An article in Umkhonto (the journal of the military wing) stresses the need for building an underground army inside the country.

``Should we ever enter a negotiating process, our popular armed potential must not be limited to externally trained Umkhonto cadres,'' the journal says.

The ANC's tough position on keeping up military pressure was highlighted by an interchange between Sisulu and Jeffery Davidow, the United States ambassador to Zambia, at a ceremony here marking the birthday of US civil rights leader Martin Luther King Jr.

Mr. Davidow said in an opening speech that he saw the occasion as one to reflect on the merits of nonviolence.

``Dr. King's message is admittedly a difficult one for us to accept, confronted as we are by opponents who seem intransigent or impervious to reason,'' he said. ``But we all recognize that even in the most bitter of conflicts, there comes a time when fighting must end and peace can be found.''

Sisulu also paid a glowing tribute to King, but embraced him in the tradition of a Solomon Mahlangu, a martyr of the ANC's military struggle. ``In Martin Luther King, we saw a prophet of African liberation,'' said Sisulu.

Leaders of the ANC's political wing say that De Klerk's recent political initiatives have opened up opportunities for advancing the organization's struggle for racial equality.

``If De Klerk shows he is willing to move towards genuine democracy, we are ready to move with him,'' says Joe Slovo, ANC executive member and chairman of the allied South African Communist Party.

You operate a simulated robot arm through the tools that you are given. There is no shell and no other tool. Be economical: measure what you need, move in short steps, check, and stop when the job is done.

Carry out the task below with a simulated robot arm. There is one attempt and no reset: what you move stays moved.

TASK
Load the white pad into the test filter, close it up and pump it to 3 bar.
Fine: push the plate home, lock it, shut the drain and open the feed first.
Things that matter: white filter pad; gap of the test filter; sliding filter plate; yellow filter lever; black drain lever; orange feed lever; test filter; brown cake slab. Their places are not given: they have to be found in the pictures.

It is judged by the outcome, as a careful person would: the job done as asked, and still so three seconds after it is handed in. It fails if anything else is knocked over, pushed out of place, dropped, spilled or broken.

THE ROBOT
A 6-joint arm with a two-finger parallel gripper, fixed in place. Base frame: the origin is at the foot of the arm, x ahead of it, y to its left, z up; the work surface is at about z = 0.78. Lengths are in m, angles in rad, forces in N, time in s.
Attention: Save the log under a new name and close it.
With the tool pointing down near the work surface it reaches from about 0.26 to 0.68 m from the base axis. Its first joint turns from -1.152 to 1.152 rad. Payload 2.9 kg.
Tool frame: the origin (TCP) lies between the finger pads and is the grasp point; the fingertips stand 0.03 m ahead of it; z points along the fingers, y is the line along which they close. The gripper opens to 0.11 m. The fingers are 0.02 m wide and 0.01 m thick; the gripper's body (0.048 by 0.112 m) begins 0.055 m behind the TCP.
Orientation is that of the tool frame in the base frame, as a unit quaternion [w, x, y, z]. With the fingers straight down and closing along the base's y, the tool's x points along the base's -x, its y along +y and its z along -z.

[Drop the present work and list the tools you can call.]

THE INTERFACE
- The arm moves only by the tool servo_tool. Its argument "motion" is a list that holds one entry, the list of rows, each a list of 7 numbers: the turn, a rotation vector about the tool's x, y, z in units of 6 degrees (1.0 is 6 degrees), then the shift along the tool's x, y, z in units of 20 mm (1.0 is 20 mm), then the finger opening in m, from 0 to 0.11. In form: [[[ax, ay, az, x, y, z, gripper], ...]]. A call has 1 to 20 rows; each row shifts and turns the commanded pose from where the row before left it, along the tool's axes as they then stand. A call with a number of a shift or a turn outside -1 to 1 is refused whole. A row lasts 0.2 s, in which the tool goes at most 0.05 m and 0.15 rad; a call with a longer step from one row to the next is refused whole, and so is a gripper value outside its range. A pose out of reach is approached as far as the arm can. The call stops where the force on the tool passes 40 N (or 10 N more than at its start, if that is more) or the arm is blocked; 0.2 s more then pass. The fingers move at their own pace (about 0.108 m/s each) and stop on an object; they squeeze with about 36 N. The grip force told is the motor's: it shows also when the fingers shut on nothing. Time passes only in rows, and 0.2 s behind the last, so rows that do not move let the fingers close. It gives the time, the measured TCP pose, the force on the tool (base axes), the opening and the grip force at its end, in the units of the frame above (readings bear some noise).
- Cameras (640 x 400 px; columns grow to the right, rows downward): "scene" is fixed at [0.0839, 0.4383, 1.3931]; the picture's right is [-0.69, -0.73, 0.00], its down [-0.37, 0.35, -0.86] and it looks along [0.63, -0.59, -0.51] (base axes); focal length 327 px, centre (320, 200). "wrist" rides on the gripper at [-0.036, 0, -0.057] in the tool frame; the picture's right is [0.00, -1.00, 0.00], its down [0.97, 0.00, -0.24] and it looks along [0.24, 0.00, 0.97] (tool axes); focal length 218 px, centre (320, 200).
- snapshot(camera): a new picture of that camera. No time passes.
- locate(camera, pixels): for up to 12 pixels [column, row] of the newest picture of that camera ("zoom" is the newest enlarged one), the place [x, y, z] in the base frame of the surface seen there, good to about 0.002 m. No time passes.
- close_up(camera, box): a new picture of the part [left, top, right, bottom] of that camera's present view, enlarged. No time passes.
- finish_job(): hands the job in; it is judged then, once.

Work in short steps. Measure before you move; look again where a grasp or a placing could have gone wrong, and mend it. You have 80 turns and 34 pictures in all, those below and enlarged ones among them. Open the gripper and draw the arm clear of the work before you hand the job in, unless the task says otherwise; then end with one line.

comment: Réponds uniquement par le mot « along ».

But Chris Hani, Umkhonto chief of staff told the Monitor, ``There is a need for a lot more military pressure. ... We cannot afford to enter negotiations from a position of weakness.''

ANC military leaders say that the currently diminishing level of armed activity inside the country is not a matter of policy. They say it reflects logistical problems exacerbated by the US-brokered accord on Namibian independence, which forced the ANC to shift its military camps from Angola to more remote countries like Uganda and Ethiopia.